Tasks:
1 > Copy the part of the selected text from the words "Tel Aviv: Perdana" through the words "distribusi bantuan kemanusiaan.".
2 > Take up the selected text again after its last words.

Selected text:

________________________________________

Netanyahu: Warga Gaza Akan Dipindahkan dalam Operasi Militer Israel yang Diperluas

Perdana Menteri Israel Benjamin Netanyahu. Foto: EPA-EFE

Netanyahu: Warga Gaza Akan Dipindahkan dalam Operasi Militer Israel yang Diperluas

Fajar Nugraha • 6 May 2025 10:32

Tel Aviv: Perdana Menteri Israel Benjamin Netanyahu menyatakan bahwa ofensif militer berikutnya di Jalur Gaza akan lebih intensif dan luas. Operasi ini mencakup pemindahan penduduk Palestina “demi keselamatan mereka” serta pendudukan wilayah Gaza secara penuh.

Pernyataan ini disampaikan lewat video berbahasa Ibrani di media sosial, menyusul persetujuan Kabinet Keamanan Israel terhadap rencana operasi militer baru, termasuk pengerahan pasukan cadangan dan pengambilalihan distribusi bantuan kemanusiaan.

“Kami tidak akan melakukan serangan lalu mundur. Niat kami adalah sebaliknya,” ujar Netanyahu.

Langkah ini mengindikasikan pendekatan baru Israel untuk mengontrol penuh Gaza, setelah serangan yang telah berlangsung 18 bulan menewaskan lebih dari 52.000 warga Palestina, termasuk ribuan anak-anak, dan melukai hampir 120.000 lainnya.

Mengutip dari Al Jazeera, Selasa 6 Mei 2025, rencana baru mencakup “penaklukan dan pendudukan seluruh Jalur Gaza” serta pemindahan massal penduduk ke wilayah selatan. Seorang sumber mengatakan Netanyahu terus mendorong skema berdasarkan rencana mantan Presiden AS Donald Trump yang melibatkan pemindahan warga Palestina dari Gaza.

________________________________________

Dataset content:
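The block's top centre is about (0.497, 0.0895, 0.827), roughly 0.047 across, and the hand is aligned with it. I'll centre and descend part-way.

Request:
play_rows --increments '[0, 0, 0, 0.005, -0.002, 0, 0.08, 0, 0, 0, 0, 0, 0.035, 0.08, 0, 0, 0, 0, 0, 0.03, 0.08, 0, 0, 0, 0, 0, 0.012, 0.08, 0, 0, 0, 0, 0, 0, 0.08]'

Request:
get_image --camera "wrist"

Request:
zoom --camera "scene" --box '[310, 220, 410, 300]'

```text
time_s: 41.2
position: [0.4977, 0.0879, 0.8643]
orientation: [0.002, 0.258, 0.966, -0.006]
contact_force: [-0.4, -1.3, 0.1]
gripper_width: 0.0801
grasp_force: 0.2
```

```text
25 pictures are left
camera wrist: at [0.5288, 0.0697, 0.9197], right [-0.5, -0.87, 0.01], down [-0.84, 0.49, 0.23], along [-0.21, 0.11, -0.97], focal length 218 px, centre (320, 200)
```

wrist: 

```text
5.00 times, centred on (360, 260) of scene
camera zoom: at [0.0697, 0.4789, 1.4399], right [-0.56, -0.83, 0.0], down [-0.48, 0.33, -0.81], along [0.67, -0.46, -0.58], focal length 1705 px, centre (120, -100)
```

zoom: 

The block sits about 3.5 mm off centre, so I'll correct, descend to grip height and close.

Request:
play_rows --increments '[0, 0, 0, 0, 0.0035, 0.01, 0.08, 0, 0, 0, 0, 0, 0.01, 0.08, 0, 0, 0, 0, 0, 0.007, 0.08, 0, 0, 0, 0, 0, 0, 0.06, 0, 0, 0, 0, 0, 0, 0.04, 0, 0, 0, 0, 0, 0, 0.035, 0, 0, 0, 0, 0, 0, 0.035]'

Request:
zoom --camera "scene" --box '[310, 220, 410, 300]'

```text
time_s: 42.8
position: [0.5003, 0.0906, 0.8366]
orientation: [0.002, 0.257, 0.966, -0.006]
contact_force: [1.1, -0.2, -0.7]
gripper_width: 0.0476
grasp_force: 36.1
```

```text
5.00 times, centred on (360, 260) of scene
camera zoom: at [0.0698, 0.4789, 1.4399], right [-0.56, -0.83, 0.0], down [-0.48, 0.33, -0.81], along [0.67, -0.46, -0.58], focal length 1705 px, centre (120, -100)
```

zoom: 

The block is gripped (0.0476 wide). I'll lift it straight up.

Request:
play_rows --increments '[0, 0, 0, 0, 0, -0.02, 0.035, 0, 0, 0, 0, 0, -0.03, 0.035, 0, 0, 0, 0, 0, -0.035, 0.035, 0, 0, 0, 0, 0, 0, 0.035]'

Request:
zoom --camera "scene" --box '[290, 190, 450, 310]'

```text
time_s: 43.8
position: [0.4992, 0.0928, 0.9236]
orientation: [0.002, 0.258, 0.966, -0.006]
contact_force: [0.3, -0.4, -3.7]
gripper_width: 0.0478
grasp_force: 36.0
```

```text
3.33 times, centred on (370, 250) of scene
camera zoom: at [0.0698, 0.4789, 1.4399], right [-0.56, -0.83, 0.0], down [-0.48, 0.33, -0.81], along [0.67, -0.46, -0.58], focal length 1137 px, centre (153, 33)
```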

________________________________________

Answers below:
1 >
Tel Aviv: Perdana Menteri Israel Benjamin Netanyahu menyatakan bahwa ofensif militer berikutnya di Jalur Gaza akan lebih intensif dan luas. Operasi ini mencakup pemindahan penduduk Palestina “demi keselamatan mereka” serta pendudukan wilayah Gaza secara penuh.

Pernyataan ini disampaikan lewat video berbahasa Ibrani di media sosial, menyusul persetujuan Kabinet Keamanan Israel terhadap rencana operasi militer baru, termasuk pengerahan pasukan cadangan dan pengambilalihan distribusi bantuan kemanusiaan.

2 >
Israel juga berencana mengambil alih distribusi bantuan makanan dan kebutuhan vital lainnya, yang selama ini ditangani badan internasional. Namun, kelompok kemanusiaan internasional dan PBB menolak keras rencana ini.

“Gaza adalah, dan harus tetap menjadi, bagian integral dari negara Palestina di masa depan,” tegas juru bicara Sekjen PBB Antonio Guterres, Farhan Haq.

Perpecahan di internal Israel

Rencana ini memicu ketegangan politik di dalam negeri. Forum Keluarga Sandera dan Orang Hilang menyatakan bahwa perluasan operasi justru akan “mengorbankan” para tawanan yang masih berada di Gaza.


Kepala Staf Militer Israel, Eyal Zamir, memperingatkan bahwa ofensif penuh bisa membuat para sandera tewas. Ia juga menentang saran Menteri Keamanan Nasional Itamar Ben-Gvir yang mendesak pemutusan total makanan, air, dan listrik ke Gaza, bahkan menyarankan pemboman gudang pangan dan generator.

“Kita tidak bisa membuat seluruh Gaza kelaparan. Ini membahayakan kita semua,” kata Zamir.

Oposisi Israel juga mempertanyakan logika operasi. Tokoh oposisi Yair Lapid menyebut Netanyahu memobilisasi puluhan ribu cadangan tanpa kejelasan tujuan. Mantan jenderal Yair Golan menyebut rencana itu hanya untuk mempertahankan kekuasaan Netanyahu.

Rencana Israel untuk mendirikan “zona kemanusiaan” di Gaza selatan ditentang keras oleh Humanitarian Country Team (HCT) yang terdiri atas badan-badan PBB.

“Ini bukan bantuan kemanusiaan, tapi strategi militer,” kata HCT dalam pernyataannya.

Mereka menyebut rencana itu melanggar prinsip-prinsip dasar kemanusiaan: kemanusiaan, imparsialitas, independensi, dan netralitas.

Jan Egeland dari Norwegian Refugee Council menyebut Israel ingin “militerisasi dan memanipulasi bantuan” demi kepentingan strategis. Menurutnya, sistem ini akan “memaksa warga sipil berpindah untuk bertahan hidup” dan memperburuk kelaparan.

Sementara itu, Hamas menolak skema Israel, menyebutnya sebagai bentuk “pemerasan politik”.

“Kami menolak penggunaan bantuan sebagai alat tekanan, dan Israel bertanggung jawab penuh atas bencana kemanusiaan di Gaza,” bunyi pernyataan resmi Hamas.


(Muhammad Reyhansyah)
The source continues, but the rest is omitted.